Chicken Sausage Rigatoni

with Bell Pepper & Parmesan
A rich, creamy tomato sauce.

Ingredients

  • 2 bell peppers
  • 2 scallions
  • Cooking oil
  • 18 oz Italian chicken sausage mix
  • Salt and pepper, to taste
  • 12 oz rigatoni pasta
  • 2 Tbsp Italian seasoning
  • 2 Tbsp tomato paste
  • 1 tsp. sugar
  • 1/3 cup water
  • 8 oz cream sauce base, such as this one
  • 2 Tbsp butter
  • 6 Tbsp Parmesan cheese

Directions

  1. Bring a medium pot of salted water to a boil.
  2. Core, deseed, and dice bell pepper. Trim and thinly slice scallions, separating whites from greens.
  3. Heat a drizzle of oil in a large pan over medium-high heat.

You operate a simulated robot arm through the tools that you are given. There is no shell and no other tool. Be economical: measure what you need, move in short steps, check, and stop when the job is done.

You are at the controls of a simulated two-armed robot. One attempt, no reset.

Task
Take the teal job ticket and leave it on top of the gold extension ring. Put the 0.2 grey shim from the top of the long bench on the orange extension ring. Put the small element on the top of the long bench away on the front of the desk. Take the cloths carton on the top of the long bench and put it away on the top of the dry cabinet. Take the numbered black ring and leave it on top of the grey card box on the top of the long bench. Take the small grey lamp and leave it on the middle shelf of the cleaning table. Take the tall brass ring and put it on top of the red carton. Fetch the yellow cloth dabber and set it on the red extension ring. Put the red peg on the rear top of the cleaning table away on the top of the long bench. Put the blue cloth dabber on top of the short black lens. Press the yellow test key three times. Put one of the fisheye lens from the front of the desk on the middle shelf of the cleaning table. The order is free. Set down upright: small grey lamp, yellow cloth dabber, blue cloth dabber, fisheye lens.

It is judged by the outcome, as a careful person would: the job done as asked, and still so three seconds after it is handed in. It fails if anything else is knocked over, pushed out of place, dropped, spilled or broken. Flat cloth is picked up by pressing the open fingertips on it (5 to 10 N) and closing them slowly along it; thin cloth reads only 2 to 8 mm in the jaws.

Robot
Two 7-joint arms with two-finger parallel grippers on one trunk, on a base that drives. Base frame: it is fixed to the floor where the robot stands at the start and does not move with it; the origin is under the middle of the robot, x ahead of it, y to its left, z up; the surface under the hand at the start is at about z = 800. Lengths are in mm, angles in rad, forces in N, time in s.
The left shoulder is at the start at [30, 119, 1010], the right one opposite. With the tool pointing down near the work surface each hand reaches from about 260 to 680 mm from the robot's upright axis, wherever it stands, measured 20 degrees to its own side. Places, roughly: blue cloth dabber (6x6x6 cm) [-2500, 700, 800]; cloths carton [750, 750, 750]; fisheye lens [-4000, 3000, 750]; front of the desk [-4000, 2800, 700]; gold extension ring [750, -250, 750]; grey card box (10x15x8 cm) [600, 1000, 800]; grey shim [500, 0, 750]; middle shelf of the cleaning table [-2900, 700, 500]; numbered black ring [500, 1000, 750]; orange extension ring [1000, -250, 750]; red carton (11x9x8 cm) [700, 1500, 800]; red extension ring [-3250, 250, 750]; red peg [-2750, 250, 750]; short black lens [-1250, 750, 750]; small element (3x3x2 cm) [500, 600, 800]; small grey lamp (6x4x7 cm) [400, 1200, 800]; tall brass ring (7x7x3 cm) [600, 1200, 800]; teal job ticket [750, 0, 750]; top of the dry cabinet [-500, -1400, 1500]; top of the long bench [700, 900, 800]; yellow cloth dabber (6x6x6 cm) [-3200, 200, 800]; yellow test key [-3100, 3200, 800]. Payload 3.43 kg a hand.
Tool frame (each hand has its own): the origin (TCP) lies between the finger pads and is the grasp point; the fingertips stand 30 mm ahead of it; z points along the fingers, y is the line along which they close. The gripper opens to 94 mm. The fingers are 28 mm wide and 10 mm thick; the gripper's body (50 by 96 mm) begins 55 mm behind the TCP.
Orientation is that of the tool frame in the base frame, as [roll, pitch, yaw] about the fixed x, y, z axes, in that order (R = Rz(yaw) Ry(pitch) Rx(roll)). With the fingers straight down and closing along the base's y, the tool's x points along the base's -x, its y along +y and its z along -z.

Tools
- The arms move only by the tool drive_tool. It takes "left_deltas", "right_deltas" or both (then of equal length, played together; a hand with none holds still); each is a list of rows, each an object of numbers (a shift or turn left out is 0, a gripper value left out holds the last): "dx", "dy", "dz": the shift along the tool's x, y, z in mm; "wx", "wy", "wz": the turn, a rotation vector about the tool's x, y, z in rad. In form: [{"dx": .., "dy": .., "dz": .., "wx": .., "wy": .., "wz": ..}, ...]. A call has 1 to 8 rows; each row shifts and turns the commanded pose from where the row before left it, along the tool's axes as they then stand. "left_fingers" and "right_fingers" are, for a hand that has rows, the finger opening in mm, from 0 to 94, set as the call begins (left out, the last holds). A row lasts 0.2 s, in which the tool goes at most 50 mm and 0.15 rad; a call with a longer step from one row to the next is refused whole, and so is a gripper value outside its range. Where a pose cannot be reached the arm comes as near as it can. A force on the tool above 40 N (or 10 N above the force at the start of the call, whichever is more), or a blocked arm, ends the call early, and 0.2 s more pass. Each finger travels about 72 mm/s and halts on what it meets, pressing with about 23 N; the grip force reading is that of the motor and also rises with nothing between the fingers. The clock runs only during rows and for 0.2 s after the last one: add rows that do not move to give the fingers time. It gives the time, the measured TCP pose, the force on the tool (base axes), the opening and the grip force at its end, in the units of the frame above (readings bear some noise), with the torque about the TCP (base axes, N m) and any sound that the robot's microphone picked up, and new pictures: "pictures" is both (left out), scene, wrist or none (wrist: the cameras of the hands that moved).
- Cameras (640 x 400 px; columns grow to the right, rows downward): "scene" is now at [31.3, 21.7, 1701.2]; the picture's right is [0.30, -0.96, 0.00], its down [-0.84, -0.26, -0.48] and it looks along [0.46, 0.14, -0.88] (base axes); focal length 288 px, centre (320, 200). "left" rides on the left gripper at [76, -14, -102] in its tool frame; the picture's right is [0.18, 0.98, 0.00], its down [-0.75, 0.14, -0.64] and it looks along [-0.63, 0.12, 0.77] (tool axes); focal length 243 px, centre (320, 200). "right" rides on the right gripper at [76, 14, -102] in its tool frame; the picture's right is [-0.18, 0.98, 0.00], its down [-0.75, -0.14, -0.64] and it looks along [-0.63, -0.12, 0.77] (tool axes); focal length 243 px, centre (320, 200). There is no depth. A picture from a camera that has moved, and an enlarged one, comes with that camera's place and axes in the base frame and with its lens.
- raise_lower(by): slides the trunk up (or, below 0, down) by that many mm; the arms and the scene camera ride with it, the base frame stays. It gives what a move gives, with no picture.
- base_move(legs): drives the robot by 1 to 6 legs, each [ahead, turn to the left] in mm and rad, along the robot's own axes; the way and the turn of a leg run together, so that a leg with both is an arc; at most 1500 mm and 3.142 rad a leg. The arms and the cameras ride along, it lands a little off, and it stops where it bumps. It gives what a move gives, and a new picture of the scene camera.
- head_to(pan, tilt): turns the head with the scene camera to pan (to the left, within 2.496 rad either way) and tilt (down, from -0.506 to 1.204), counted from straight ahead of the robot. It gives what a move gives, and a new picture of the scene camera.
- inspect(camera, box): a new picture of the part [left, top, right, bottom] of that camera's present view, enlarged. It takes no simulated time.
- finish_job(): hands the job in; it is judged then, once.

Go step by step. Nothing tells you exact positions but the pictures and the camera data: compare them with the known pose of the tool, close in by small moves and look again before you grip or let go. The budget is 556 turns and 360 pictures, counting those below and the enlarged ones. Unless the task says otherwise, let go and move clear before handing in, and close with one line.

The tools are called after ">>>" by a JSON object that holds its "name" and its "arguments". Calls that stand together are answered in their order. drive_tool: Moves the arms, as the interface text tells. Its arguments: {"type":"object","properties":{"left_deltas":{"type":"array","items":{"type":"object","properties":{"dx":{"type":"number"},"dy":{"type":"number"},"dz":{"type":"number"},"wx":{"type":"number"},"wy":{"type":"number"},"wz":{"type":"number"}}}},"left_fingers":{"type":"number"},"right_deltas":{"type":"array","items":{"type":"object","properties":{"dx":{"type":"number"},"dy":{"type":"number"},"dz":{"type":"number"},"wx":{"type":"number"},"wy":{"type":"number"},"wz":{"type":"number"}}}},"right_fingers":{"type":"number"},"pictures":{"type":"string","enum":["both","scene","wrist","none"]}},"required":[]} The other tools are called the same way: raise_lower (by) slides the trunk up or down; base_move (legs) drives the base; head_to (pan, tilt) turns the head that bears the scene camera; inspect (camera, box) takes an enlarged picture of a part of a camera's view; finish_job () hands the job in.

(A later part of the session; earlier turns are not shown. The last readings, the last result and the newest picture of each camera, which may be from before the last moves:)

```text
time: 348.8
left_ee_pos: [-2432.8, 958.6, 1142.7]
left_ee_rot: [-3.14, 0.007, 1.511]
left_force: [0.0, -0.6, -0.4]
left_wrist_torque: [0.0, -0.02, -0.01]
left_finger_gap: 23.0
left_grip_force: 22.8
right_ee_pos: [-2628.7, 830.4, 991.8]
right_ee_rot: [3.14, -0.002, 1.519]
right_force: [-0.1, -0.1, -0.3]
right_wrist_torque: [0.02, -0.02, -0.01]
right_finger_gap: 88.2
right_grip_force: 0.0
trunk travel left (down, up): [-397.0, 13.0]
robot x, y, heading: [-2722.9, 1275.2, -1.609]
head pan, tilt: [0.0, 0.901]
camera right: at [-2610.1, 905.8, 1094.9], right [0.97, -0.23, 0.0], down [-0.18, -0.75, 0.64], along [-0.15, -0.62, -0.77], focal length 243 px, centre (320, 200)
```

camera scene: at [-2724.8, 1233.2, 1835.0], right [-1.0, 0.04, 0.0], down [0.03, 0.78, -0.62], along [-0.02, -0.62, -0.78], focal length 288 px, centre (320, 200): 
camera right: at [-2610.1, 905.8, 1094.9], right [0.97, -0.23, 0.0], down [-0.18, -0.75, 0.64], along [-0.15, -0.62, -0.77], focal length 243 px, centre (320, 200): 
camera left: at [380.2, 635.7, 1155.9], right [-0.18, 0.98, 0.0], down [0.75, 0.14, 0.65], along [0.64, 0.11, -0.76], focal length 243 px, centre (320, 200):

Add bell pepper and cook until lightly browned and slightly softened, 3-4 minutes.
  4. Add sausage and scallion whites. Cook, breaking up meat into pieces, until browned and cooked through, 4-6 minutes. Season with salt and pepper.
  5. Once water is boiling, add rigatoni to pot. Cook, stirring occasionally, until al dente, 9-11 minutes. Reserve 1/2 cup pasta cooking water and drain.
  6. While pasta cooks, stir Italian seasoning, tomato paste, and sugar into pan with sausage mixture until coated. Pour in water. Bring to a simmer and cook for 1 minute, then reduce heat to low.
  7. Add cream sauce base to pan with sauce. Stir in butter until melted. Season with salt and pper.
  8. Add drained rigatoni to pan with sauce; toss to coat. If needed, stir in reserved pasta cooking water a splash at a time until pasta is coated in a creamy sauce.
  9. Divide pasta between bowls and top with Parmesan. Garnish with scallion greens and serve.